The Threat of El Niño

“January and February are just around the corner. If you think you should make preparations, get off the couch and do it now. These storms are imminent” said Bill Patzert, a climatologist for NASA’s Jet Propulsion Laboratory in La Canada Flintridge.

With these words, Patzert voiced the concerns of many in the scientific community over the impacts of El Niño in the following months. “El Niño is a climate phenomenon that occurs when a vast pool of water in the western tropical Pacific Ocean becomes abnormally warm.” And according to Patzert, “El Niño is here. And it is huge…” This year marked one of the strongest El Niño weather events in the last 50 years. So far, the event has caused extensive droughts and flooding in the tropical and sub-tropical zones of the globe.

Even though experts predict that California will have a significantly wetter winter than it has had in years, Gov. Jerry Brown remains cautious with water conservation in the state. If and when California’s drought is still present in January, the Governor has said that “mandatory water cuts will remain in effect until October.”

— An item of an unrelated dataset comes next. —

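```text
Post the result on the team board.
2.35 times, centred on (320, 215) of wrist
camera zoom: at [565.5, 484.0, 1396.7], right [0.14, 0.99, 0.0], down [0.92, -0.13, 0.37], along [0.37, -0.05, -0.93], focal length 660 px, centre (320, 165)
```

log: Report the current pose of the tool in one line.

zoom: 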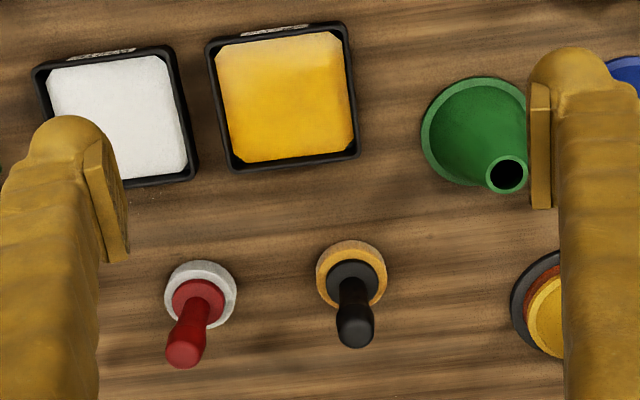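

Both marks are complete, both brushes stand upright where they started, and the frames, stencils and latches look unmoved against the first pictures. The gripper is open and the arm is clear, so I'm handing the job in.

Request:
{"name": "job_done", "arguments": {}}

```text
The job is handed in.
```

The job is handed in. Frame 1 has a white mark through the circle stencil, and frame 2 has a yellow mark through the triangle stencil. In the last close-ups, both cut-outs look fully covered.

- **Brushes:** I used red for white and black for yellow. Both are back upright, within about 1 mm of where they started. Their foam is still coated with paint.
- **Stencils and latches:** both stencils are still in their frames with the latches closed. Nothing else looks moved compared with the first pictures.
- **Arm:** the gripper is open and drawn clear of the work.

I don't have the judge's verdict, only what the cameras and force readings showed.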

The threat of El Niño also reaches the most vulnerable nations and could have serious implications for their peoples. The United Nations Children’s Fund warned that “11 million children are at risk from hunger, disease and lack of water due to El Niño in eastern and southern Africa alone.” In regions of Central America, severe droughts caused by the phenomenon have also led to an increased need for food aid.

Because temperatures were already rising before El Niño, experts are wary of what this event could implicate. “So this naturally occurring El Niño event and human induced climate change may interact and modify each other in ways which we have never before experienced,” said World Meteorological Organization (WMO) secretary-general Michel Jarraud.